Jan 19, 2023 - Politics

New Ohio General Assembly term already filled with drama

Illustration of the Ohio State Capitol with lines radiating from it.

Illustration: Allie Carl/Axios

After a surge of legislative activity to close out 2022, the Ohio General Assembly is now back to work at the Statehouse.

  • The new two-year term has already seen enough drama to fill a season of "House of Cards."

State of play: Republicans again hold supermajorities in both chambers, but two GOP factions in the House are warring after a controversial vote for speaker.

  • Some Republicans joined with Democrats to elevate Rep. Jason Stephens of Southeast Ohio instead of Toledo-area Rep. Derek Merrin, the party's initial choice.
  • Merrin still considers himself the caucus leader despite losing the battle.

Meanwhile, plenty of fresh faces represent Central Ohio on Capitol Square this term.

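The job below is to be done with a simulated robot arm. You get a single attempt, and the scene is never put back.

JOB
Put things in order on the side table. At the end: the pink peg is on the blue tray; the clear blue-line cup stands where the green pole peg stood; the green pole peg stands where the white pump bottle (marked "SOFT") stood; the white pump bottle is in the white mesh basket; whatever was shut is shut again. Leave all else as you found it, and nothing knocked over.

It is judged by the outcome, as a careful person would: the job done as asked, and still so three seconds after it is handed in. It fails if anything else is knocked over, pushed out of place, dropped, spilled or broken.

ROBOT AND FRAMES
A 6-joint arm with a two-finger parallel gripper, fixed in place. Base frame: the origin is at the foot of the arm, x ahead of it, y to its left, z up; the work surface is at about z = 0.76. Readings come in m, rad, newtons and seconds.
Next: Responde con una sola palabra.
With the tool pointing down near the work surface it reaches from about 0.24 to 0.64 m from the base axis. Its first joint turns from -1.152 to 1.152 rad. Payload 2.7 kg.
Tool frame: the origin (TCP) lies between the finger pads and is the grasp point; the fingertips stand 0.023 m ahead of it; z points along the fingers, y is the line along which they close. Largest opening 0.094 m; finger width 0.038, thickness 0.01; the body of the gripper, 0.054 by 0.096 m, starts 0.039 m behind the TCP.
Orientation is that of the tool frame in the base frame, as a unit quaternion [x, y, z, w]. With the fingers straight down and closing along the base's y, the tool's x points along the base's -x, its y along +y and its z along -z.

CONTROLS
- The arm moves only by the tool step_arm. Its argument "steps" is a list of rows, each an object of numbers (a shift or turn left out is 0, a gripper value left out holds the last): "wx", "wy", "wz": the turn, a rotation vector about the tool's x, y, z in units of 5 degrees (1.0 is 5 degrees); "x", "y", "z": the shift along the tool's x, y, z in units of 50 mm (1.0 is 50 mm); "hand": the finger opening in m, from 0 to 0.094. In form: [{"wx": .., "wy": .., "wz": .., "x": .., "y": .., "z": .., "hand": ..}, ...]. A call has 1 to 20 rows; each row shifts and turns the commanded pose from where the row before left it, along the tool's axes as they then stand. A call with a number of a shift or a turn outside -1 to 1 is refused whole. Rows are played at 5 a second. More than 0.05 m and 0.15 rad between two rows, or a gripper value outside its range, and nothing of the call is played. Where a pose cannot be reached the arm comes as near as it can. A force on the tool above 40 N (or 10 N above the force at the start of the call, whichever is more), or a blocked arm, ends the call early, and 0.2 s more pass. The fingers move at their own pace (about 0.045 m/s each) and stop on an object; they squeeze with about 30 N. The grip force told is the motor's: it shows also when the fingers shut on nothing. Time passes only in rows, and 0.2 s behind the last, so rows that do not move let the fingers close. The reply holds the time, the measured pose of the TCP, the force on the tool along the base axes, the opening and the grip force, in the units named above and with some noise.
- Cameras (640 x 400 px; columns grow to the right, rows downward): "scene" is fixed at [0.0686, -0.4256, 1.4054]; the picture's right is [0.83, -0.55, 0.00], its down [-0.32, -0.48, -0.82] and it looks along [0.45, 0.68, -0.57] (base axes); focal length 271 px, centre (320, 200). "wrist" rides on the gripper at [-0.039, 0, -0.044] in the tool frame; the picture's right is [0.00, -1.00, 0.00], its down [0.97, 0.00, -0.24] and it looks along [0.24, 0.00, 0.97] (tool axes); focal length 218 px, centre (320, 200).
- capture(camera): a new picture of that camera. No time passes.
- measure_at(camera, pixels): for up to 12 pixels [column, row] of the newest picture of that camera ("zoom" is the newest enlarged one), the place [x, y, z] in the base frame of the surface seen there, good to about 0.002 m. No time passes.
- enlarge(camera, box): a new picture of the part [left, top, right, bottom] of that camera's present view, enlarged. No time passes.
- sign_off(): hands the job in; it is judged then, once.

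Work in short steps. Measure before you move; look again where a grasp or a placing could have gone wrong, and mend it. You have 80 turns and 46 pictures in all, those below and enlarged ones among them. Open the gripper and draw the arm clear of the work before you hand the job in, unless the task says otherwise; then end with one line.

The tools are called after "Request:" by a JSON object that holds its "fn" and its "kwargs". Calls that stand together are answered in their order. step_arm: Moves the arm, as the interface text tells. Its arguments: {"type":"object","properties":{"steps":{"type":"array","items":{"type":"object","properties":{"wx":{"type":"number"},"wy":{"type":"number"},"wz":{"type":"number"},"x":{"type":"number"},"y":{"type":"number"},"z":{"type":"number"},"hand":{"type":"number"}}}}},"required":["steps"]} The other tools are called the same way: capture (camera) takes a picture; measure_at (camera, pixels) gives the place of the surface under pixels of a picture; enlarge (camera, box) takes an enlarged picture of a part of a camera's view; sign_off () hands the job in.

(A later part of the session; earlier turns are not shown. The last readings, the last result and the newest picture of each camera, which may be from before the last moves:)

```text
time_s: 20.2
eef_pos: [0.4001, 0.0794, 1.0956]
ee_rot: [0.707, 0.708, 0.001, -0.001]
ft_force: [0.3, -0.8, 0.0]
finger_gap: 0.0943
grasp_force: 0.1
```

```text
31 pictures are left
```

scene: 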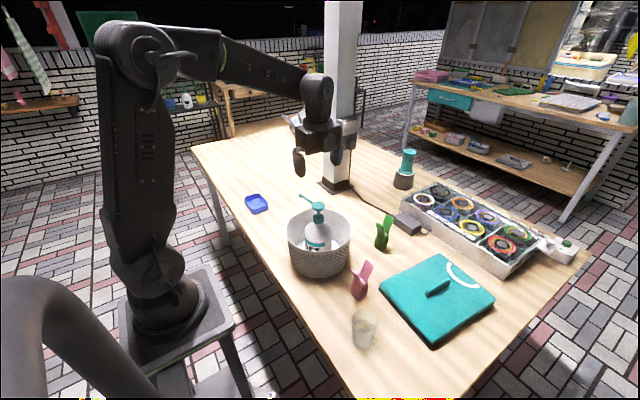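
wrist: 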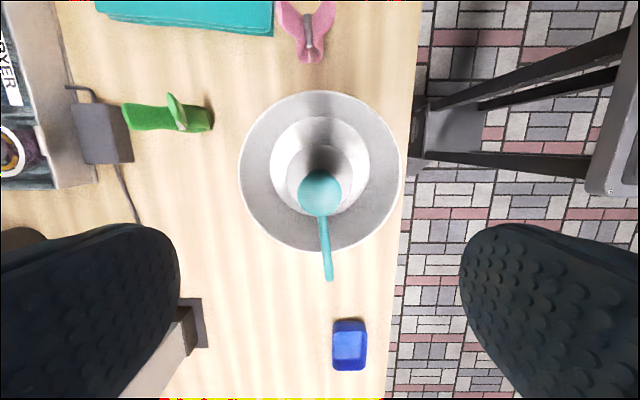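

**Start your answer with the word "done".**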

  • And Gov. Mike DeWine has his own priorities for members to consider as they prepare to debate the two-year state budget due this summer.

Some major policies we're hearing about so far:

Dept. of Ed overhaul

Republicans are again attempting to shift power away from the publicly-elected state board of education toward a new director appointed by the governor.

Between the lines: These legislative efforts picked up steam after two left-leaning candidates won seats on the board last November.

Abortion restrictions

Ohio's six-week abortion ban is currently on hold amid legal challenges.

  • Conservative lawmakers proposed a near total abortion ban last summer after Roe v. Wade was overturned, and in all likelihood will do so again this term.

The big question: Will GOP leadership push for this stricter ban?

Ballot amendment changes

Republicans quickly revived a failed 2022 effort to raise the threshold for constitutional ballot amendments to pass.

What they're saying: Rep. Brian Stewart (R-Ashville) has argued publicly the change is needed to combat special interest groups, while privately telling colleagues the goal is to ward off any future ballot amendment protecting abortion rights.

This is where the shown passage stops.